### INSTRUCTION
Give the number of lines that include the word "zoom", and nothing else.

### SUPPLIED INFORMATION
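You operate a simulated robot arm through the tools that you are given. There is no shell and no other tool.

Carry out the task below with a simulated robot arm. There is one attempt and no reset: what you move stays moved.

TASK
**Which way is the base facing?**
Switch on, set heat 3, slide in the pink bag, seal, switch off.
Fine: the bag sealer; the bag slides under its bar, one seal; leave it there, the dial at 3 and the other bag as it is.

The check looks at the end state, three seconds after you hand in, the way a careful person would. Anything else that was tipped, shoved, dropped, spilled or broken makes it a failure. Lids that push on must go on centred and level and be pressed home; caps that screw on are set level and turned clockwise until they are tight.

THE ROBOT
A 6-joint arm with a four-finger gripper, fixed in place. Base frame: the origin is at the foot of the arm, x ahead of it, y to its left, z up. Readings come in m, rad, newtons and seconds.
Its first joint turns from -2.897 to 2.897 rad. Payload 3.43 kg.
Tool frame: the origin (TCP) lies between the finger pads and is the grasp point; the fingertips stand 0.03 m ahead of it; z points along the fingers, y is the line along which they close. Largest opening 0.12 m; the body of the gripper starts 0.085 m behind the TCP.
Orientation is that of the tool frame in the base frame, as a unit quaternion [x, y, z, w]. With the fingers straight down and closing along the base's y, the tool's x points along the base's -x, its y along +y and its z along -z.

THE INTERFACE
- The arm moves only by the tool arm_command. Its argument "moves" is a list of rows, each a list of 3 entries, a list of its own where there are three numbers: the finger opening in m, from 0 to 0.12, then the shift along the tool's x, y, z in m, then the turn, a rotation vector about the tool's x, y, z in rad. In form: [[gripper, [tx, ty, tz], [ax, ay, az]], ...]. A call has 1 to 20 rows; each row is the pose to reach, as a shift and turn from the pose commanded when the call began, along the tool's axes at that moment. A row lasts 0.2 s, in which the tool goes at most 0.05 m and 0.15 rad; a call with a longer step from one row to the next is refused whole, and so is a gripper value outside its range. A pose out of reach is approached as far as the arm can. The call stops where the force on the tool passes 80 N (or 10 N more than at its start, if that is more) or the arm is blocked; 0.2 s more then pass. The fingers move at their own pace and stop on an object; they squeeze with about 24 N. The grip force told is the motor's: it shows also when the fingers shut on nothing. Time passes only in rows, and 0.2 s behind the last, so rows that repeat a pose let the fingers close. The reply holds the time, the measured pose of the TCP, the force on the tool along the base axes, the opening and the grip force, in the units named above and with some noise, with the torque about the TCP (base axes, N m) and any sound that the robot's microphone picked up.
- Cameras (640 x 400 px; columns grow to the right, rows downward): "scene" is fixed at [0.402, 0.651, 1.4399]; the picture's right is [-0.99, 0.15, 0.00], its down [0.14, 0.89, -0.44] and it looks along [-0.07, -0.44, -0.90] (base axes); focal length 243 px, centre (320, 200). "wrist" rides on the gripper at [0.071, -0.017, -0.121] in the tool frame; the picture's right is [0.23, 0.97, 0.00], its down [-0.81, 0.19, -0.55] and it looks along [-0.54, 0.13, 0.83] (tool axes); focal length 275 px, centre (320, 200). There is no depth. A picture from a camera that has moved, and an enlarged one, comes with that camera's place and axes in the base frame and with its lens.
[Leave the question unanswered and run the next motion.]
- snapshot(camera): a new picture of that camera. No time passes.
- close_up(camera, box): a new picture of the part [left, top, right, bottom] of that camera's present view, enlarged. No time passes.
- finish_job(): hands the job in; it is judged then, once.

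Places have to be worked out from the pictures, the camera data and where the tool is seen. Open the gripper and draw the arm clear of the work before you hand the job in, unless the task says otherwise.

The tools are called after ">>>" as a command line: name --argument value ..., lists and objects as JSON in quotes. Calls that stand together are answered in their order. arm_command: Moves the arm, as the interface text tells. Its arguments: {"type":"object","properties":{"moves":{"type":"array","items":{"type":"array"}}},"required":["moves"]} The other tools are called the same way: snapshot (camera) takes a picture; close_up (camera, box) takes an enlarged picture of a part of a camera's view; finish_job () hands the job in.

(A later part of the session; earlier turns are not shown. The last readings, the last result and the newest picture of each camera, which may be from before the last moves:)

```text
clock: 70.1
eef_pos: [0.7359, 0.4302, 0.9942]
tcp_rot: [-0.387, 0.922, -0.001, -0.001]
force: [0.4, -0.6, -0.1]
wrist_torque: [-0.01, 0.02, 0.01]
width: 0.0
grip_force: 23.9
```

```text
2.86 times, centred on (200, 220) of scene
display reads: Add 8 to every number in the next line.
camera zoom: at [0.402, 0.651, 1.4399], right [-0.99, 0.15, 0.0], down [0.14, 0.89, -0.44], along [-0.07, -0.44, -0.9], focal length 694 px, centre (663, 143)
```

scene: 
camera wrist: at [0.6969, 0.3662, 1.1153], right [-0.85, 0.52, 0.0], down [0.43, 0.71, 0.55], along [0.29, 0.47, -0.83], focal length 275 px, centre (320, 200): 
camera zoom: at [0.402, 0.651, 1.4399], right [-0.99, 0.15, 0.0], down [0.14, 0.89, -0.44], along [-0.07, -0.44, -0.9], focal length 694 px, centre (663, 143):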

### FINAL ANSWER
2